> **What to produce**
Below is a listing. Gather each line of it that contains "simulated".

>> BEGIN Supplied material

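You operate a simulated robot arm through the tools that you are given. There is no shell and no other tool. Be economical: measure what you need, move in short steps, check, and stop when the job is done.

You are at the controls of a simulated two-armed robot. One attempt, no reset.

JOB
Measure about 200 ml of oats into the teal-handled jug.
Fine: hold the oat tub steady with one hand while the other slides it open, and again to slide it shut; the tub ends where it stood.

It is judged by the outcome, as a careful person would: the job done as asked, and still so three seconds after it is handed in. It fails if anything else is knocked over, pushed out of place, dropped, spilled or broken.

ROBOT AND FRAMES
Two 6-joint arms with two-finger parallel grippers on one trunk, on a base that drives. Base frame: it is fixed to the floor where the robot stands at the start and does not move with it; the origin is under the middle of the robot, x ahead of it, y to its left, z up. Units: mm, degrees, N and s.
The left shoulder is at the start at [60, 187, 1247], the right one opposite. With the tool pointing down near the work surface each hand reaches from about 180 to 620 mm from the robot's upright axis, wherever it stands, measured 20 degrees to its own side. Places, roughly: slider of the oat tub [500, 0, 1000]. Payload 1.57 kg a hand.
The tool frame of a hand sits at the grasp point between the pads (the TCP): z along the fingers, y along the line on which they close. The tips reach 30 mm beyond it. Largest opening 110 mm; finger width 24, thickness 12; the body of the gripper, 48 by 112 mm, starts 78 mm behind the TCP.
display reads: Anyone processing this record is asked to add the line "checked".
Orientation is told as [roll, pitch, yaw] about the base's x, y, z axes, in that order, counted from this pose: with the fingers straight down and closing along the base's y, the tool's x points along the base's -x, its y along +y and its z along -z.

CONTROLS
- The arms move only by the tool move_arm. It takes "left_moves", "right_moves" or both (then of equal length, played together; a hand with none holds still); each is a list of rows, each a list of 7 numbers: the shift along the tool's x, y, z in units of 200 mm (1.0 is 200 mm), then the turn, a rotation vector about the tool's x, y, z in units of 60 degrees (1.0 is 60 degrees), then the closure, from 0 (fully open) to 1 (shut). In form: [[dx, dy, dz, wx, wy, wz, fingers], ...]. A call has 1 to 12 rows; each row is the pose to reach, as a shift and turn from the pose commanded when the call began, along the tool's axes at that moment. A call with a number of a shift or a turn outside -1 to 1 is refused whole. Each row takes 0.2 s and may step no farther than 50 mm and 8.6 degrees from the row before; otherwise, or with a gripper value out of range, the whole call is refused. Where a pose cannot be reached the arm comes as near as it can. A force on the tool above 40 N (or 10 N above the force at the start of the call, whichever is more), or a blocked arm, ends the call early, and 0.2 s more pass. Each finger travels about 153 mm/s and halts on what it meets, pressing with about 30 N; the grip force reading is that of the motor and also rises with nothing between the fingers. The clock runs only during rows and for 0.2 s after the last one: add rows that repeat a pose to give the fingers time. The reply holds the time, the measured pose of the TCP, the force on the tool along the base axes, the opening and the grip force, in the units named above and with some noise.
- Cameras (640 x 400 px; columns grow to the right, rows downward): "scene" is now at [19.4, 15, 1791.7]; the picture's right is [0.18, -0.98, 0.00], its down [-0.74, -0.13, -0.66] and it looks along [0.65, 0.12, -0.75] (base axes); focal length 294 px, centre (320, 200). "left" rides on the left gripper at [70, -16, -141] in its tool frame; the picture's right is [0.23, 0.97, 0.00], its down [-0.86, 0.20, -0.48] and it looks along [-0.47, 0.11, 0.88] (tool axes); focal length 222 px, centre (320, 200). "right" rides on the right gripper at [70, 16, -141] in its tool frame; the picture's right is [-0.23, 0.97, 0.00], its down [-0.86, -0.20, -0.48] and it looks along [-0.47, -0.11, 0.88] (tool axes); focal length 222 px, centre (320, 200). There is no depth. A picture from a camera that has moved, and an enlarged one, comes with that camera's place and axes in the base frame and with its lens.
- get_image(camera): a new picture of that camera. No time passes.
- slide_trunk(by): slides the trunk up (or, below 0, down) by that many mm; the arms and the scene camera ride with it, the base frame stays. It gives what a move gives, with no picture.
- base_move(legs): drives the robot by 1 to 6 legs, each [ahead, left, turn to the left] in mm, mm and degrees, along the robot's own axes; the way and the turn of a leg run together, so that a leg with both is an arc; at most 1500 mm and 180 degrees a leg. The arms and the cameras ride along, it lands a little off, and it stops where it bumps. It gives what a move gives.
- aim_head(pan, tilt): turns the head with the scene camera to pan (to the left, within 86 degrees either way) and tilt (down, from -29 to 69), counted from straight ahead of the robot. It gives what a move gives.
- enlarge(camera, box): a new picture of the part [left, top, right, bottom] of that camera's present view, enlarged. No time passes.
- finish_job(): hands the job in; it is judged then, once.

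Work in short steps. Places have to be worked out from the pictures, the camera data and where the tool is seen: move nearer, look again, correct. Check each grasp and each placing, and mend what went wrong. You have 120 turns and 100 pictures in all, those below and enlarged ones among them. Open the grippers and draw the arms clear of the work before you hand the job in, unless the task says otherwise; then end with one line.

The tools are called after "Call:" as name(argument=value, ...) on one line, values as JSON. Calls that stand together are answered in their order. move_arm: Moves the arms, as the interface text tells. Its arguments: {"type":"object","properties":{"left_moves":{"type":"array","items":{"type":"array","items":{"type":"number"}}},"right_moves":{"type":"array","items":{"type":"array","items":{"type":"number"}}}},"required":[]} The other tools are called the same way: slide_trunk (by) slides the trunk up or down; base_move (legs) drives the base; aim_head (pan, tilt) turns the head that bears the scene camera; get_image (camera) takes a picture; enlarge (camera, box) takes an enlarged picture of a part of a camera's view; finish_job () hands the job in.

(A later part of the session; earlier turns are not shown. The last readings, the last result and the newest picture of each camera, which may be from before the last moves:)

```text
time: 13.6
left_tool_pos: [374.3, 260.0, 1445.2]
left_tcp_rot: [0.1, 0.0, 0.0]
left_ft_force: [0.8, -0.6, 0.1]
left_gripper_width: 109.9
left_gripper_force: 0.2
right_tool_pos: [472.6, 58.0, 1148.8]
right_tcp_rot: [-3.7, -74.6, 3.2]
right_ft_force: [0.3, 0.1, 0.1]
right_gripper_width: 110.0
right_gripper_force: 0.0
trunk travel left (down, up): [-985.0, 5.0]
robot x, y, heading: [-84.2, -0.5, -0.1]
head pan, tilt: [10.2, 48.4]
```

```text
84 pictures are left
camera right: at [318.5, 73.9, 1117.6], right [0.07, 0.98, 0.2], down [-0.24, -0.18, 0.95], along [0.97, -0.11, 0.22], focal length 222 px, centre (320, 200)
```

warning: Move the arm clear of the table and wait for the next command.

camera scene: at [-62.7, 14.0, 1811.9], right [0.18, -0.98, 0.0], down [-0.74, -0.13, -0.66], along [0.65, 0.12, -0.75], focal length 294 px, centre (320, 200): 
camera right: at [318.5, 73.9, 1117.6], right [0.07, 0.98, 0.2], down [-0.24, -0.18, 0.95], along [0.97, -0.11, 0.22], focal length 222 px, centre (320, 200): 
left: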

>> END Supplied material

> **The completed task**
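You operate a simulated robot arm through the tools that you are given. There is no shell and no other tool. Be economical: measure what you need, move in short steps, check, and stop when the job is done.
You are at the controls of a simulated two-armed robot. One attempt, no reset.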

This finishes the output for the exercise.